SEO & getting found

URL migrations and redirects: a cautious SME checklist

Updated 2026-04-11 · Practical guide for NZ small businesses

Short answer: URL migrations are where SEO wins evaporate—map old URLs to new ones, use 301 redirects, and test before you flip DNS.

Whether you are rebranding, moving from HTTP to HTTPS properly, or restructuring paths, treat redirects as a publishing task with owners and deadlines—not an afterthought on launch night.

Before you change URLs

  • Export current URLs from sitemaps, analytics landing pages, and Search Console.
  • Build a redirect map one-to-one for important pages; avoid chains.
  • Stage and crawl the new site for broken internal links.

During cutover

Lower DNS TTL ahead of time, monitor 404s and server errors, and keep a rollback plan.
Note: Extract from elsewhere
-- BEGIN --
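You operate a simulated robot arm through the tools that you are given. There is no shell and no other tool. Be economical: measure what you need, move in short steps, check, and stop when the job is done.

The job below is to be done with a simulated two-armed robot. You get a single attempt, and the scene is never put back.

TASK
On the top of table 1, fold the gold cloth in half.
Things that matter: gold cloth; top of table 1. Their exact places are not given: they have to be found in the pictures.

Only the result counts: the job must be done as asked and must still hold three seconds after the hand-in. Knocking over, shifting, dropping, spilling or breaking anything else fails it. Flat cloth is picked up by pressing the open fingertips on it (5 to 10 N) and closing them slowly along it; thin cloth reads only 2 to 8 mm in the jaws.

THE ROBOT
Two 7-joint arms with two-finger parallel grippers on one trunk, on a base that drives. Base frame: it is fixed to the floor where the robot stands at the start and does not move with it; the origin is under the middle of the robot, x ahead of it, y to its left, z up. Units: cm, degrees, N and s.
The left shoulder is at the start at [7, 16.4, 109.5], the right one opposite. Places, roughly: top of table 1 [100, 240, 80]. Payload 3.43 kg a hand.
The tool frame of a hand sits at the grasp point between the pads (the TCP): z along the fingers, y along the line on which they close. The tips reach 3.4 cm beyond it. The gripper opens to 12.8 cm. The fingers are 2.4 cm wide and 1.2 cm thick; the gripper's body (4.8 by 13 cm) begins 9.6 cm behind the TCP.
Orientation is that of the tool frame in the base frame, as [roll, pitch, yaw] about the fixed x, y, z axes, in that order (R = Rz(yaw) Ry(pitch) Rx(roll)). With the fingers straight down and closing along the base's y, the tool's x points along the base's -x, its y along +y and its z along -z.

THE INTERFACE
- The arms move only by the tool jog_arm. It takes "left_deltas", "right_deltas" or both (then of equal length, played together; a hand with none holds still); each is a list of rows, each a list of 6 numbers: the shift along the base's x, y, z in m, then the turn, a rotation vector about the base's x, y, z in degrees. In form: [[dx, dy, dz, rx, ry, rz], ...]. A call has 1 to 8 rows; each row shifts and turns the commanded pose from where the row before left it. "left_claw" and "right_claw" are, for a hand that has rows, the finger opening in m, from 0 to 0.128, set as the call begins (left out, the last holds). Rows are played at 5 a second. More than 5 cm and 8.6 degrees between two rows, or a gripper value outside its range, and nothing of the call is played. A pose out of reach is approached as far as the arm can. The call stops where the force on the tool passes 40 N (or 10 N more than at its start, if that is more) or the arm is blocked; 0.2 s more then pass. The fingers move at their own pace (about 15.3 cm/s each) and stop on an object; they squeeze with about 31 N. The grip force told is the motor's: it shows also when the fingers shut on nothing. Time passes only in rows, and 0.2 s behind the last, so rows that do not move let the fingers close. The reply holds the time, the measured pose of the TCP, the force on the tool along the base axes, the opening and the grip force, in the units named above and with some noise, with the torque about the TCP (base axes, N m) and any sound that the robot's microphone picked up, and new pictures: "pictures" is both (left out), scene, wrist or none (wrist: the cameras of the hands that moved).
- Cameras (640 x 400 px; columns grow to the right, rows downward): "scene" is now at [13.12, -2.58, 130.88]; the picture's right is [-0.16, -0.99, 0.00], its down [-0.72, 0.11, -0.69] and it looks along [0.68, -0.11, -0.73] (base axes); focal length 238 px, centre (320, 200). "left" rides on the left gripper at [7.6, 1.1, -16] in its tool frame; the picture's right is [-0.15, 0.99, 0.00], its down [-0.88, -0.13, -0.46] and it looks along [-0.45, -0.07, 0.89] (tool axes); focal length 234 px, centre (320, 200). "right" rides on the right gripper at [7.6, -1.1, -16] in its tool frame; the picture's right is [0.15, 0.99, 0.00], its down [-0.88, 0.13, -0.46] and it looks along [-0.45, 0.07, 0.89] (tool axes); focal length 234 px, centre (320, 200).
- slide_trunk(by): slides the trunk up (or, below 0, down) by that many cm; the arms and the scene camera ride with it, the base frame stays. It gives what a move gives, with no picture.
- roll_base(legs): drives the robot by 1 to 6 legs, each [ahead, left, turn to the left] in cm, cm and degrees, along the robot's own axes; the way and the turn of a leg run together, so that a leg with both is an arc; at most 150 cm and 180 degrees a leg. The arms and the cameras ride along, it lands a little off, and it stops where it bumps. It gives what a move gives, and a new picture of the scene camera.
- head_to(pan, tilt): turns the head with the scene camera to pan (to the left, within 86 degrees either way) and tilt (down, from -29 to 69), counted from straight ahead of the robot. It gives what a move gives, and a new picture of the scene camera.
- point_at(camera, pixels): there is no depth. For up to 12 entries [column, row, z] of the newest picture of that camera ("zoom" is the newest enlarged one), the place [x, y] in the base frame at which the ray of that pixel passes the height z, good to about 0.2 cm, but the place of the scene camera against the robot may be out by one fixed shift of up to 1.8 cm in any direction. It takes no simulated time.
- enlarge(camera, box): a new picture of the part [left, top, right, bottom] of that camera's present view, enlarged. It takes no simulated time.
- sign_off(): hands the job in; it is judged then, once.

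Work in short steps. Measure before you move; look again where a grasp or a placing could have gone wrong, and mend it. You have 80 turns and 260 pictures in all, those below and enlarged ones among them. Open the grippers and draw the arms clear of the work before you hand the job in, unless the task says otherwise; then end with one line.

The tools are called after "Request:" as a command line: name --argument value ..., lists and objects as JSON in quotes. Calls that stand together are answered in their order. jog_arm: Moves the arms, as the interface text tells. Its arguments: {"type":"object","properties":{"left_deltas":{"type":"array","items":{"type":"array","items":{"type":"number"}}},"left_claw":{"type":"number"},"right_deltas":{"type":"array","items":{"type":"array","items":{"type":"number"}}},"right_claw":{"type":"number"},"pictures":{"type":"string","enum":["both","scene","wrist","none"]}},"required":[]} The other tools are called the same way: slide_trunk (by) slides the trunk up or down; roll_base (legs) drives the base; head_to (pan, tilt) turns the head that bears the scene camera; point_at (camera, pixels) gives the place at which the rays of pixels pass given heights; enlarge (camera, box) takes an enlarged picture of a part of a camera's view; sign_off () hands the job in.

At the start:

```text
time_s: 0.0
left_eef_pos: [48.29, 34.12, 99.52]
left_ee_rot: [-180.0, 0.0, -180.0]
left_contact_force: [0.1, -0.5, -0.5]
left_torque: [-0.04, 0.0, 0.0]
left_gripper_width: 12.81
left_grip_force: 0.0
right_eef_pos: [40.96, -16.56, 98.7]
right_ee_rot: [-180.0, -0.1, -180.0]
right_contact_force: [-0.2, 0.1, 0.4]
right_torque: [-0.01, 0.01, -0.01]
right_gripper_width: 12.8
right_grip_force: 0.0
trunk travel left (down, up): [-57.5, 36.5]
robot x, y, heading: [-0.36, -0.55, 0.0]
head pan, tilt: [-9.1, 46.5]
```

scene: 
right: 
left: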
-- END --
Announce major changes to staff who answer phones—customers will hit old bookmarks.

After launch

Watch Search Console coverage, fix soft-404 patterns, and update key external listings (GBP, directories) to the canonical URLs.

Frequently asked questions

Are 302s okay temporarily?

For true temporary moves—but permanent structural changes should use 301 (or 308) once stable.

What if we delete pages?

Redirect to the nearest relevant page or return a helpful 404—mass redirecting everything to the homepage frustrates users.